Output exactly the span of lines that begins at the line containing "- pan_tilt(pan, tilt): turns" and ends at the line containing "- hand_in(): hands", both lines included. Put each line that is not blank into a JSON list as a string.

___ Recorded data ___

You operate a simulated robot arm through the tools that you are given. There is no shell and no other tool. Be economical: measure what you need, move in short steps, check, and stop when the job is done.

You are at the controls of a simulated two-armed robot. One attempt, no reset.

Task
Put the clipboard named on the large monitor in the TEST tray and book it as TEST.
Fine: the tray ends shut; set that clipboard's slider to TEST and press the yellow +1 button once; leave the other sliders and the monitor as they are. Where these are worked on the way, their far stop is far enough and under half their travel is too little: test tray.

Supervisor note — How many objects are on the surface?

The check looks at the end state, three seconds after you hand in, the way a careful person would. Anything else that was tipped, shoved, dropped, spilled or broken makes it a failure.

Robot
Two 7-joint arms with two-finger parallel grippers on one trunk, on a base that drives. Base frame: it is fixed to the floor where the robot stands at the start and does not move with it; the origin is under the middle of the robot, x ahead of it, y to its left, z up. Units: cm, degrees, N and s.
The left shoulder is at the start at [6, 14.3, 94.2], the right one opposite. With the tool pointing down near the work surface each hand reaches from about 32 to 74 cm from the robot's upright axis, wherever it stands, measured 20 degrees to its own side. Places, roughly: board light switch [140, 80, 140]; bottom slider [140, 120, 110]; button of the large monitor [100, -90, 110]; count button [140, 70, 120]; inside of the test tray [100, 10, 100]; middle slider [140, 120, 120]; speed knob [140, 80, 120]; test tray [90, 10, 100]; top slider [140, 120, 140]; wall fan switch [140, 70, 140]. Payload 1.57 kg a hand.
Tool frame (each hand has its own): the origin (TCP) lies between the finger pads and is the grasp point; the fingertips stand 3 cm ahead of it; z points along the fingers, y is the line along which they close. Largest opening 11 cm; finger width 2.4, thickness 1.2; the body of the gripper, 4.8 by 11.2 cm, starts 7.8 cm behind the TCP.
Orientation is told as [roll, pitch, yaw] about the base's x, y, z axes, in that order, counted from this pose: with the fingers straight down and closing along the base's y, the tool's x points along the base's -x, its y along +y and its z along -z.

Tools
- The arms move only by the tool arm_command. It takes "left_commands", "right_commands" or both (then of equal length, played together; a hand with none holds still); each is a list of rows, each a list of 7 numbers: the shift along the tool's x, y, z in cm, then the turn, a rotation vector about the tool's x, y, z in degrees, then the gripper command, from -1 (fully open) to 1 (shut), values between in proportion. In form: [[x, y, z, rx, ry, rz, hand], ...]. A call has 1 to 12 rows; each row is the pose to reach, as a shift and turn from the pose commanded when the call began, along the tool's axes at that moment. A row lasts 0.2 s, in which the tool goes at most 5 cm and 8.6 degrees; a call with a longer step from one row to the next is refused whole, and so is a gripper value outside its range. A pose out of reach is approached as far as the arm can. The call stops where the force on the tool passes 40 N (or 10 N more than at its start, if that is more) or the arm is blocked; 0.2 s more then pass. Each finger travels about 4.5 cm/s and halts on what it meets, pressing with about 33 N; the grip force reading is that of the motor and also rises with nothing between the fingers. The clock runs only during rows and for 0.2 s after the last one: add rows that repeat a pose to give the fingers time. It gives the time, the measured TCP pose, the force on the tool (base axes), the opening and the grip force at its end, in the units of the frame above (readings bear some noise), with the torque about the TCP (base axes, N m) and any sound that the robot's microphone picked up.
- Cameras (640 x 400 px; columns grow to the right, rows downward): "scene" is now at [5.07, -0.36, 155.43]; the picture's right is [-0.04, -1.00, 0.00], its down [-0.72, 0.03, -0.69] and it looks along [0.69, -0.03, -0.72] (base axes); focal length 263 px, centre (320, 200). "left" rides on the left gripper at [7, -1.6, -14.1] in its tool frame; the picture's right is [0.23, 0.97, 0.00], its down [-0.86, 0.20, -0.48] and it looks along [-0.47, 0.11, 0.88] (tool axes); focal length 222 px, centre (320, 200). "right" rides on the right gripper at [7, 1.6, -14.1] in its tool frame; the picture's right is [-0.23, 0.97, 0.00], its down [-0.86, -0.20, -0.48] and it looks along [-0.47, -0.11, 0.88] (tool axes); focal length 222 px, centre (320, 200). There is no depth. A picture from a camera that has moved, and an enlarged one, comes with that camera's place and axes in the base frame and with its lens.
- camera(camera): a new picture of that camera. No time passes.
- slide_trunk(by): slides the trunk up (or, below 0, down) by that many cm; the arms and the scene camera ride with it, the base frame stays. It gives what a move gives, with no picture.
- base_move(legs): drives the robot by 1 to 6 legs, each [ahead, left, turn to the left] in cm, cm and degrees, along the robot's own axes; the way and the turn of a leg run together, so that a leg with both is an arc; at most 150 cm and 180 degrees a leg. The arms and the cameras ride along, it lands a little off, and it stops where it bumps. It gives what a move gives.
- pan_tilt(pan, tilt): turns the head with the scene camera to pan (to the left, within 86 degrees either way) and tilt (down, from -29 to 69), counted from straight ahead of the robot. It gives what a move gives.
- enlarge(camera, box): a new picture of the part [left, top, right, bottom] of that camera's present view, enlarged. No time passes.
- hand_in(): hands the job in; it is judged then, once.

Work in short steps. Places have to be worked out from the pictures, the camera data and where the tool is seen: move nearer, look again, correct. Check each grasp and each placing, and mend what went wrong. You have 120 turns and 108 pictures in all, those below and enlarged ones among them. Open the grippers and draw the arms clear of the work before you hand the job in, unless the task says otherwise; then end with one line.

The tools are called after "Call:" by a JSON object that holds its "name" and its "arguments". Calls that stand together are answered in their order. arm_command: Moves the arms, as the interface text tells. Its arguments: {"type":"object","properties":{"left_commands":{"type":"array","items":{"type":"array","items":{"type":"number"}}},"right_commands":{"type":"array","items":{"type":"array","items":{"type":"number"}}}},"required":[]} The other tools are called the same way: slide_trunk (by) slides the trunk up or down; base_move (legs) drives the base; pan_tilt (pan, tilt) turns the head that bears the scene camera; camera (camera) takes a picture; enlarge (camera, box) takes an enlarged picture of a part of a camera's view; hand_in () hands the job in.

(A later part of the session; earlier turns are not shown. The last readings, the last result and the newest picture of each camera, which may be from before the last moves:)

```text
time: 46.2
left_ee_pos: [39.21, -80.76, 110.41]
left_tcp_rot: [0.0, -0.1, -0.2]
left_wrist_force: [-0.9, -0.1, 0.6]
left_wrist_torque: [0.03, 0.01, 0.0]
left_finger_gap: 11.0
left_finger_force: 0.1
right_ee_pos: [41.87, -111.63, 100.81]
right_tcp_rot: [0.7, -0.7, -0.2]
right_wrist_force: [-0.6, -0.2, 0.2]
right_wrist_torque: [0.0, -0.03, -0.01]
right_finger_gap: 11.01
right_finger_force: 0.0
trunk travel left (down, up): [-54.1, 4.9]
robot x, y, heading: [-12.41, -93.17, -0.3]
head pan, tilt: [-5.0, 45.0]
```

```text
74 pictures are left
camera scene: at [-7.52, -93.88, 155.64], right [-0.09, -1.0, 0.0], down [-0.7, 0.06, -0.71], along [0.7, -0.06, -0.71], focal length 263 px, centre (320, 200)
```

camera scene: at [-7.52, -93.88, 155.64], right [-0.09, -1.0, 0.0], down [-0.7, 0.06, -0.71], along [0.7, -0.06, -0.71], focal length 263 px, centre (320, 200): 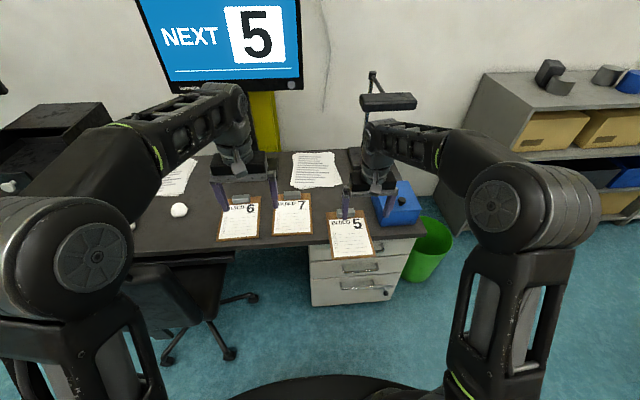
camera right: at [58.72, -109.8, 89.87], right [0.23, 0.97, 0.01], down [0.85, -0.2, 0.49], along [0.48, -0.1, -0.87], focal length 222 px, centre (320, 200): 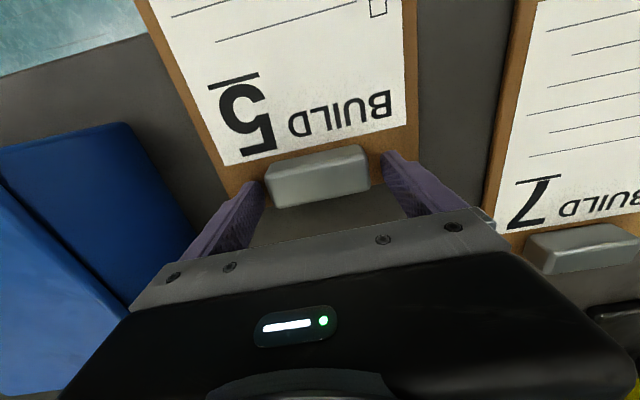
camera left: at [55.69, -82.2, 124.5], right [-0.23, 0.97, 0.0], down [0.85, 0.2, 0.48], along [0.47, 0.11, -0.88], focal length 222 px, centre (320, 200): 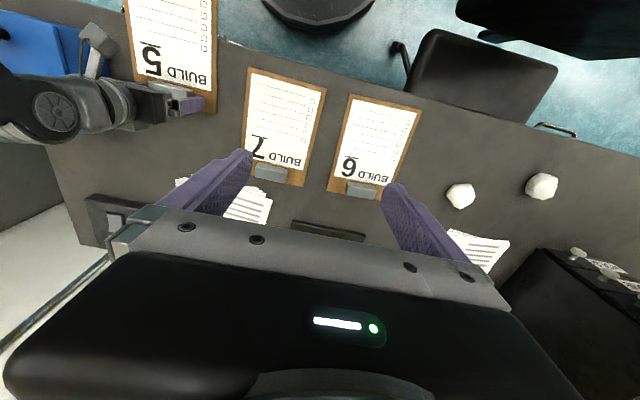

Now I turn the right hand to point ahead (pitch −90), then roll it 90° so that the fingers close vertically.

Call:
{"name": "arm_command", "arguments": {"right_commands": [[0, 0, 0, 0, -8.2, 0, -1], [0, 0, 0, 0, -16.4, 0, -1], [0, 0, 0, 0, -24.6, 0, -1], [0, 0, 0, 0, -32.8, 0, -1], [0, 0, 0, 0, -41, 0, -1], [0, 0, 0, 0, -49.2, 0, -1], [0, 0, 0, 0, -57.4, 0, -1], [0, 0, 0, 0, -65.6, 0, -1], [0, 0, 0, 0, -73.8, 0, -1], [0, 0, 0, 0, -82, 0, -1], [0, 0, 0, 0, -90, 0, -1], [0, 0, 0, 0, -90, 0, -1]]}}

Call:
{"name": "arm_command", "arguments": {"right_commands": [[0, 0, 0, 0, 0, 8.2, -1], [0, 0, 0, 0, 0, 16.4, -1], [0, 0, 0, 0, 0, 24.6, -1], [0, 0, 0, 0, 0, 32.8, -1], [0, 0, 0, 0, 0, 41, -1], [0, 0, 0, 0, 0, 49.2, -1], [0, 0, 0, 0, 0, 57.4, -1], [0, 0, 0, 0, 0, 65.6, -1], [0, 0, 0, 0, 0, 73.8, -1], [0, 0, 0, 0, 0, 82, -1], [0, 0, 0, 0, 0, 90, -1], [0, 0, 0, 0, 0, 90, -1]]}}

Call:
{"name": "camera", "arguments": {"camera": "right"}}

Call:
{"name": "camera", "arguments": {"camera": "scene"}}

___

> [Answer to the task]
[
  "- pan_tilt(pan, tilt): turns the head with the scene camera to pan (to the left, within 86 degrees either way) and tilt (down, from -29 to 69), counted from straight ahead of the robot. It gives what a move gives.",
  "- enlarge(camera, box): a new picture of the part [left, top, right, bottom] of that camera's present view, enlarged. No time passes.",
  "- hand_in(): hands the job in; it is judged then, once."
]